_SELECTION_.
Object Classes, Properties, and Methods

Blade Class

class BladeDef

BladeDef A class definition for wind & water turbine blades.

Example

blade = BladeDef();

See also BladeDef_to_NuMADfile, xlsBlade, AirfoilDef, StationDef, ComponentDef, StackDef

Property Summary
aerocenter

Aerodynamic center of airfoil (used only by NuMAD->FAST)

chord

Chord distribution [m]

chordoffset

Chordwise offset (in addition to natural offset)

components

Blade components such as spar, panels, etc., refer to ComponentDef

degreestwist

Twist distribution [degrees]

ispan

Spanwise locations of interpolated output

leband

Location of keypoint a

materials

Material properties, refer to MaterialDef

mesh

Approximate element edge size for FE model [m]

naturaloffset

Integar : 1= offset by max thickness location, 0= do not offset to max thickness

percentthick

Percent thickness of airfoil [%]

prebend

Blade prebend, reference axis location along x2 [m]

rotorspin

Integar: Rotor Spin, 1= CW rotation looking downwind, -1= CCW rotation

span

Spanwise location of distributed properties [m]

sparcapoffset

1 × 2 array. (Does Nothing)

sparcapwidth

Locations of keypoints b & c, defines distance between keypoints b & c [mm]. First entry is the HP spar cap. Second entry is the LP spar cap

stations

Blade Stations, define the camber and thickness along the blade, refer to StationDef`

sweep

Blade Sweep, Reference axis location along x1 [m]

swtwisted

Integar : Shear Web, 0 = planar shear webs, 1= shear webs twisted by blade twist

teband

Location of keypoint d

idegreestwist

(read-only) interpolated twist

ichord

(read-only) interpolated chord

ipercentthick

(read-only) interpolated thickness

ichordoffset

(read-only) interpolated offset

iaerocenter

(read-only) interpolated aerocenter

isweep

(read-only) interpolated sweep

iprebend

(read-only) interpolated prebend

xoffset

(read-only) natural offset

profiles

(read-only) normalized airfoil profiles

geometry

(read-only) actual x,y,z geometry

arclength

(read-only) surface distance from L.E.

cpos

(read-only) chordwise position

Method Summary
checkNaturalOffset()

This method checks naturaloffset values

checkRotorSpin()

This method checks rotorspin values

checkSwtwisted()

This method checks swtwisted values

addStation(af, spanlocation)

This method adds a station

Example

blade.addStation(af,spanlocation) where af = airfoil filename or AirfoilDef object

addComponent(comp)

This method adds a Component

Example

blade.addComponent(comp_struct) where comp_struct = input structure used by ComponentDef

addMaterial(mat)

This method adds Material

Example

blade.addMaterial(mat_struct) where mat_struct = input structure used by MaterialDef

updateBlade()

This method updates the BladeDef model

updateGeometry()

This method updates the interpolated blade parameters

updateKeypoints()

_MATERIAL_.
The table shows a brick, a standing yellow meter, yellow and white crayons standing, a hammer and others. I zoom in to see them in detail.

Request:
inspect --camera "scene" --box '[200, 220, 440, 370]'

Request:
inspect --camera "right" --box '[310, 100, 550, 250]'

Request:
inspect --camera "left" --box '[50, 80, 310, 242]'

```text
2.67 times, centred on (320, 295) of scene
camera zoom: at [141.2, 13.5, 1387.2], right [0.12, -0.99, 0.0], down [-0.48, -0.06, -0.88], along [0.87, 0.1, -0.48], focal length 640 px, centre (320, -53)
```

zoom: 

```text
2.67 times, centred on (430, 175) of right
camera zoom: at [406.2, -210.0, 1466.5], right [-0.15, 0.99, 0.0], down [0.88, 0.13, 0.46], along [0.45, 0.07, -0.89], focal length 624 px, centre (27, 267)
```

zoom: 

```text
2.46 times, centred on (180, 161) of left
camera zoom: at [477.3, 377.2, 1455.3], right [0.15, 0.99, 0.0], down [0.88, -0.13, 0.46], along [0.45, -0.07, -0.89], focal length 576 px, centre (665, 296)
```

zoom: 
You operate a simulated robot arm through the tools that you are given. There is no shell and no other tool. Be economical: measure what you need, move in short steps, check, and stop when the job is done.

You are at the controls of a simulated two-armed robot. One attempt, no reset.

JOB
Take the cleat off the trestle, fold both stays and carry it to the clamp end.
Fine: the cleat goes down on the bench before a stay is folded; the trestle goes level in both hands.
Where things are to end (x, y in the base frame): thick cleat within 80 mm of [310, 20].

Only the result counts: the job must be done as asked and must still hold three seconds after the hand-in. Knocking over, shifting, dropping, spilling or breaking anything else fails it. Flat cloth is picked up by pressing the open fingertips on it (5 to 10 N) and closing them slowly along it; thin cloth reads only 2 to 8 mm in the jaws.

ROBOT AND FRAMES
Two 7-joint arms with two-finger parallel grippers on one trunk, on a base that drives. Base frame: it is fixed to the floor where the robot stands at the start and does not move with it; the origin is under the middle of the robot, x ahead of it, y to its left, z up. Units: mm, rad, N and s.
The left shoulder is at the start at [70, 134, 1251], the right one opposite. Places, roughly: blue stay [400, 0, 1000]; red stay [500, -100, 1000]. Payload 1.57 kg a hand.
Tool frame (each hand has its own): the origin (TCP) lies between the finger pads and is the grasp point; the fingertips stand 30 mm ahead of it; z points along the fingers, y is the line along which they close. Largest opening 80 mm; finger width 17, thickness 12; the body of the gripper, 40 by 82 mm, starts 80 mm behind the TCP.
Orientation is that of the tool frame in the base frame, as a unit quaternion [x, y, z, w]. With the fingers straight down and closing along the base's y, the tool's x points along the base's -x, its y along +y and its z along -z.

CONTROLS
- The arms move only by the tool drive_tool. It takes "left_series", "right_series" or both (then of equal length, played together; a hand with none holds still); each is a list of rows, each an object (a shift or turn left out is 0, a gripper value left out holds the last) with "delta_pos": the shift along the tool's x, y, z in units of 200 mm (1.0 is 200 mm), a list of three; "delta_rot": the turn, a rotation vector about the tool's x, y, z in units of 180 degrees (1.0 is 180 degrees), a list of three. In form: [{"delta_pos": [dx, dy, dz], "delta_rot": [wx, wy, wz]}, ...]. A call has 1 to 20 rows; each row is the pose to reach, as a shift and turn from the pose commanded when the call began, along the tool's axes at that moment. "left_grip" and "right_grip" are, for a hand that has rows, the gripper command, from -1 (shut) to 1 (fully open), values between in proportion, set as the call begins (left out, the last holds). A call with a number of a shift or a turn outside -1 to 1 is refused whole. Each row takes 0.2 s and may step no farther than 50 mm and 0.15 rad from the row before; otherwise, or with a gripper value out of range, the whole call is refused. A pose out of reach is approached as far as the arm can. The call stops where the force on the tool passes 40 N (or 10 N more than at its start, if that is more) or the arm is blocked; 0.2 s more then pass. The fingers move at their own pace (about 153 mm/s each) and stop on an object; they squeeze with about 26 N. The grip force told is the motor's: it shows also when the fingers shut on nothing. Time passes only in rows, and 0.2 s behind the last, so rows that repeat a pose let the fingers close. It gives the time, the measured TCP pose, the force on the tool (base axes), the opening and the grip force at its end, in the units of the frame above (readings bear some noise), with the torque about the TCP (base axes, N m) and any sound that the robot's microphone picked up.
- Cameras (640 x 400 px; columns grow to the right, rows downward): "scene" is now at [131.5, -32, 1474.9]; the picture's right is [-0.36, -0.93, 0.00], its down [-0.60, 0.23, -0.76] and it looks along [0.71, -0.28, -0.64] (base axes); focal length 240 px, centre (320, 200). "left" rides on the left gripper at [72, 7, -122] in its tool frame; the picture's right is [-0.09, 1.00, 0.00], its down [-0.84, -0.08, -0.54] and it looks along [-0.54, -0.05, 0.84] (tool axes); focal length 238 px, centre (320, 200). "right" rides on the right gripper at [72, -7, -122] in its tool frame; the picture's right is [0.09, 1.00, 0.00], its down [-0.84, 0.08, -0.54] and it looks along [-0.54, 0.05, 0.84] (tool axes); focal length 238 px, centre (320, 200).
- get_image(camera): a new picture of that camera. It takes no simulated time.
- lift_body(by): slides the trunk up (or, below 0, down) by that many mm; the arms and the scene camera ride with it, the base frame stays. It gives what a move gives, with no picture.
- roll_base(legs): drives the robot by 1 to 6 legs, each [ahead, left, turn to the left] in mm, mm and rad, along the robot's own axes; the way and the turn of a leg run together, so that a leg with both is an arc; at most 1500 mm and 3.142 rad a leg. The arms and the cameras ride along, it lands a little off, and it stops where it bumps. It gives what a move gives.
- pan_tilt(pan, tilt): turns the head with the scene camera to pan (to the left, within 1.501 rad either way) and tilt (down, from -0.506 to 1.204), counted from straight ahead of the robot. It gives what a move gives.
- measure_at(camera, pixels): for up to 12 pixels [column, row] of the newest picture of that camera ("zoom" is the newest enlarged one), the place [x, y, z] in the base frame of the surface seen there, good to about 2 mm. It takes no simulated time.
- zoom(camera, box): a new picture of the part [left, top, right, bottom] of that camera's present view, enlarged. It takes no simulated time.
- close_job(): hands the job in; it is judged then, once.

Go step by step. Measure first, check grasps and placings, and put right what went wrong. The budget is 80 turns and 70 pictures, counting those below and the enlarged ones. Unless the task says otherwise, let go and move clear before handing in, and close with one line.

_EXERCISES TO COMPLETE_.
1 - Quote the selection word for word, starting at "(read-only) chordwise position" and ending with "checkSwtwisted()".
2 - Produce the text that comes next in the selection.

_RESPONSES TO THE TASKS_.
1 -
(read-only) chordwise position

Method Summary
checkNaturalOffset()

This method checks naturaloffset values

checkRotorSpin()

This method checks rotorspin values

checkSwtwisted()

2 -
This method updates the keypoints (a,b,c,…) which define the blade regions.

Example

blade.updateKeypoints

updateBOM()

This method updates the Bill-of-Materials Cell array columns of blade.bom: 1. Layer # 2. Material ID 3. Component or region name 4. Begin station (m) 5. End station (m) 6. Max width (m) 7. Average width (m) 8. 3D area (m^2) 9. Layer thickness (mm) 10. Computed dry layer weight (g)

readYAML(file)

This method calls a separate matlab function, sends the YAML file (‘file’) and blade object (‘obj’), and returns the blade object generated using the YAML file converter

writeYAML(file)

This method calls a separate matlab function to write the the Blade Object (‘obj’) to a YAML file (‘file’)

generateBeamModel()

This method generates blade sectional properties used for aeroelastic analyses

shellMeshGeneral(forSolid, includeAdhesive)

This method generates a finite element shell mesh for the blade, based on what is stored in blade.geometry, blade.keypoints, and blade.profiles. Element sets are returned corresponding to blade.stacks and blade.swstacks

getSolidMesh(layerNumEls)

Edit stacks to be usable for 3D solid mesh

generateShellModel(feaCode, includeAdhesive, varargin)

This method generates a shell FEA model in one of the supported FEA codes; w/ or w/o adhesieve

writeBOMxls(file)

This method writes the bill-of-materials out to a spreadsheet.

Example

bladeDef.writeBOMxls('bom.xlsx')

writePlot3D(file, breakpoints)

Write the current blade geometry in Plot3D format. breakpoints is a list of chord fractions at which the surface geometry is divided into blocks

Examples

BladeDef.writePlot3D(filename,[breakpoints])

BladeDef.writePlot3D('file.p3d',[-.3, .3]);

downsampleProfile(k, n_points)

ble: can this be deleted?? Doesn’t precisely control the number of points. replace with resampleAirfoil_ble currently used by BladeDef_to_NuMADfile and develop__write_shell7

plotprofile(k)

This method plots profiles

Examples

blade.plotprofile(1);

blade.plotprofile(1:N);

findLayerExtents(layerDist, layerN)

This method…

findRegionExtents(keylabels, comp)

This method…

getTEtype(xy)

This method…

fprintf_matrix(fid, matrixData, columnsPerLine)

This method…

Material Class

class MaterialDef(mat)

MaterialDef A class definition for blade materials.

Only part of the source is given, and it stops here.